Death, religion and anxiety

From Sunday Morning, 10:06 am on 6 November 2016
Angel statue

Photo: Pixabay

Many of us have experienced the fear of death - but does religious belief mitigate that anxiety?

It's a big question and one that two academics, Professor Jamin Halberstadt and Dr Jonathan Jong have tried to answer in their new book - Death, Anxiety and Religious Belief. 

They join Wallace to discuss their sometimes surprising findings.

Read an edited excerpt of the interview below:

Religion and death, these are big topics. What exactly were you investigating?

Jamin – They are big topics. I will first say that they are so big that we wouldn’t be making any claim to be explaining them, so if anyone tells you they have figured out religion or death, you should probably be suspicious.

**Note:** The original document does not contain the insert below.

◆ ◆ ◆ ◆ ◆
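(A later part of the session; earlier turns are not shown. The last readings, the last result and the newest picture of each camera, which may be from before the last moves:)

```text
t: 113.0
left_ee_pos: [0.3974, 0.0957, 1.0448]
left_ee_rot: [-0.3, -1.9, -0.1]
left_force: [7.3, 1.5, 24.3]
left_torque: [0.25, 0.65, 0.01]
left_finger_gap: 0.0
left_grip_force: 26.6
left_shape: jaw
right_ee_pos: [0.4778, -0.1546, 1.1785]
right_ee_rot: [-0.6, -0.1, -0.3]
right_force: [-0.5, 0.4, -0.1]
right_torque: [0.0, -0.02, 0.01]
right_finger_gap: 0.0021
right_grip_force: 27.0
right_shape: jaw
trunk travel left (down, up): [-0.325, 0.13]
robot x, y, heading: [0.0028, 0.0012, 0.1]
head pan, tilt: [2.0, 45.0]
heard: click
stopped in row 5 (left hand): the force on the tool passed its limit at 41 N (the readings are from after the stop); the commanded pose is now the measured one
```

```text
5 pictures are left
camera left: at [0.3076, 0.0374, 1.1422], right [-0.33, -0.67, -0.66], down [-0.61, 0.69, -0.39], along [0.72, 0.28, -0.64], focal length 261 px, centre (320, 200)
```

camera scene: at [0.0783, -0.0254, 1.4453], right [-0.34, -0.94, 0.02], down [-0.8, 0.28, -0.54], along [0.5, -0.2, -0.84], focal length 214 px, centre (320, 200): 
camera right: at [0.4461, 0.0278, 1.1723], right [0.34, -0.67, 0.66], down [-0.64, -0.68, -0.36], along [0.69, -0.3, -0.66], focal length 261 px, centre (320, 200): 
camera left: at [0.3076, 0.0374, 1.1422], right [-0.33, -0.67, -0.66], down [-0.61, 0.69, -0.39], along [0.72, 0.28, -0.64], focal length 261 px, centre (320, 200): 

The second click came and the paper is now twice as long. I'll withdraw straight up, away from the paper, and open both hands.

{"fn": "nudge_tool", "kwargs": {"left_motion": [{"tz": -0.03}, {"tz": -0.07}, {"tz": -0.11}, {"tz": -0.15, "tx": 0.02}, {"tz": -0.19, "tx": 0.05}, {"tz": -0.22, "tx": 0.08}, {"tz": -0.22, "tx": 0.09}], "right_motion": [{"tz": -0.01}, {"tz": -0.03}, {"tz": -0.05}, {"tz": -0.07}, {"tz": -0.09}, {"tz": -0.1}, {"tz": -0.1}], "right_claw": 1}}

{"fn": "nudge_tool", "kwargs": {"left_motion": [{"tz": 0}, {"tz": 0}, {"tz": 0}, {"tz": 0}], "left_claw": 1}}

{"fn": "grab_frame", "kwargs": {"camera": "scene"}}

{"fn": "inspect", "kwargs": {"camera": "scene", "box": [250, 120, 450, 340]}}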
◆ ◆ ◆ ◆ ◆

The first point I want to make is that religiosity is multi-faceted and so is death, death anxieties. We are especially interested in the potential anxiety caused by death or the thoughts of death, so we don’t study the issues of death when people die or what constitutes “true death” and at the same time we also look at religion generally but we focus specifically on an aspect of religion, which is the belief component; belief in supernatural agents and events. So that’s our definition of religiosity. What we’re specifically looking at first is, is there any evidence that people are fearful of death in any sense and the word fear has a number of different meanings.

Second, whether or not people are generally fearful of death in any sense, and the word fear itself has a number of different meanings. And if there is any evidence that people are fearful of death, whether or not they turn to religion – in our terms the belief in supernatural agents. And if they do turn to these supernatural agents when they are fearful of death, is that a good idea? Is there any evidence that turning to supernatural agents reduces a fear of death.

Book cover: Death, Anxiety and Religious Belief

Photo: Bloomsbury

Did you find that people are afraid of death?

Jonathan – You would not be surprised to hear that the answer is not entirely straight forward. If you ask people to list their fears, say you get people to list their top five fears, you won’t find a fear of death at the top often. You will find a fear of death in the list for a lot of people, maybe about a quarter of people, depending on which country you are looking up. So that is evidence that people are afraid of death, but not very much, it’s not very high on the priority list.

Even if you ask people directly, ‘Are you afraid of death?’ the scores tend to be quite low. People tend to not want to say that they are afraid of death. That varies from country to country and it varies by age a little bit, but generally speaking we don’t find very much evidence that people are at least willing to say that they are afraid of death.

Although there are a lot of studies that show when you get people to think about death, it affects their behaviour and attitudes in different ways.

Is death and anxiety motivating religious belief?

Jamin – We have done a number of studies, and I’m sorry, every one of our answers will be on the theme of ‘It depends' and 'It is complicated’. But I’d say that the short answer is that when people think about their own death, they do express slightly more religious belief, but that depends on how you measure religious belief, so when you ask people on a questionnaire item, what we call an explicit measure. Questions like, do you think there is a God? Or how likely is it that there is a soul that survives bodily death? People will report greater belief in those sorts of items when they were already religious to begin with. But if prior to the study they said they were very sceptical of those things or even atheist they tended to decrease their belief in those things.

So it’s more evidence of what researchers call a world view defence approach. So whatever it was that they believed in before, they double down on that when they have been thinking about their own death. The most interesting thing is that we also have these measures that were developed in our own lab and others that look at what we call implicit measurement, so it is indirectly looking at people’s beliefs through a variety of response time measures. People will try to respond trying to use the same behavioural response, say to respond to the word ‘god’ and the word ‘existing’. If you can associate those things quickly, we take that as a measure that you do associate God and existence.

When you use measures like that, we find that independent of what people said they believed beforehand, when they think about death they get a little bit more religious. Everyone is becoming a little more religious when they think about death.

Jonathan – I think the interesting people to look at here is the non-religious people. So what Jamin is saying is that when non-religious people are confronted with death, they tend to run with their own camps, which is to say they become even more sceptical about the existence of God, about the existence of heaven and hell, about whether they have souls or not. So in that sense it looks like they’re repudiating the insurance policy.

On the other hand, what seems to be happening is they become less confident in their own… at least how you measure it in terms of how quickly they respond to various questions. They become less confident in their atheism.

So it seems like when you look at non-religious people, they are trying to have their cake and eat it too. They want to dig down on their atheism, but also if you look at how quick they respond to things, they’re not as sure as they might have been when they’re not thinking about death. The answer might have been yes and no at the same time.